» DATA:
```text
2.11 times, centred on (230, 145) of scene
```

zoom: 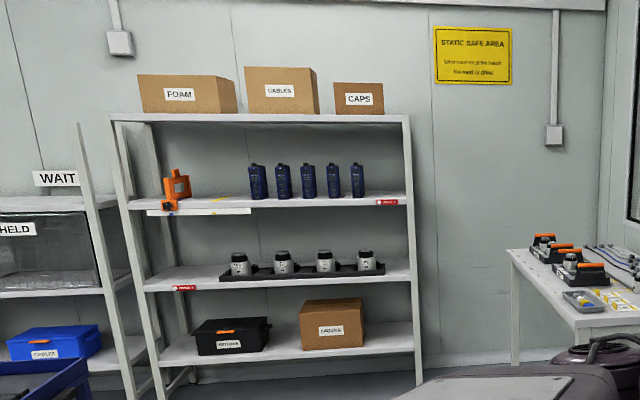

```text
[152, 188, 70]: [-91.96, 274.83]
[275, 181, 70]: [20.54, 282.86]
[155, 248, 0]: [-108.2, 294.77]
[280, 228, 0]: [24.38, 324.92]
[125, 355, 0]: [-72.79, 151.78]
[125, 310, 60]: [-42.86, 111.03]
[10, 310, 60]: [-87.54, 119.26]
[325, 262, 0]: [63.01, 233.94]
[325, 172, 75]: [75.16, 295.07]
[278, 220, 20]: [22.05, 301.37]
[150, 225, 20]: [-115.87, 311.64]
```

» AIM:
Repeat the material above in full and unchanged, minus its images.

» CORRECT OUTPUT:
```text
2.11 times, centred on (230, 145) of scene
```

zoom: 

```text
[152, 188, 70]: [-91.96, 274.83]
[275, 181, 70]: [20.54, 282.86]
[155, 248, 0]: [-108.2, 294.77]
[280, 228, 0]: [24.38, 324.92]
[125, 355, 0]: [-72.79, 151.78]
[125, 310, 60]: [-42.86, 111.03]
[10, 310, 60]: [-87.54, 119.26]
[325, 262, 0]: [63.01, 233.94]
[325, 172, 75]: [75.16, 295.07]
[278, 220, 20]: [22.05, 301.37]
[150, 225, 20]: [-115.87, 311.64]
```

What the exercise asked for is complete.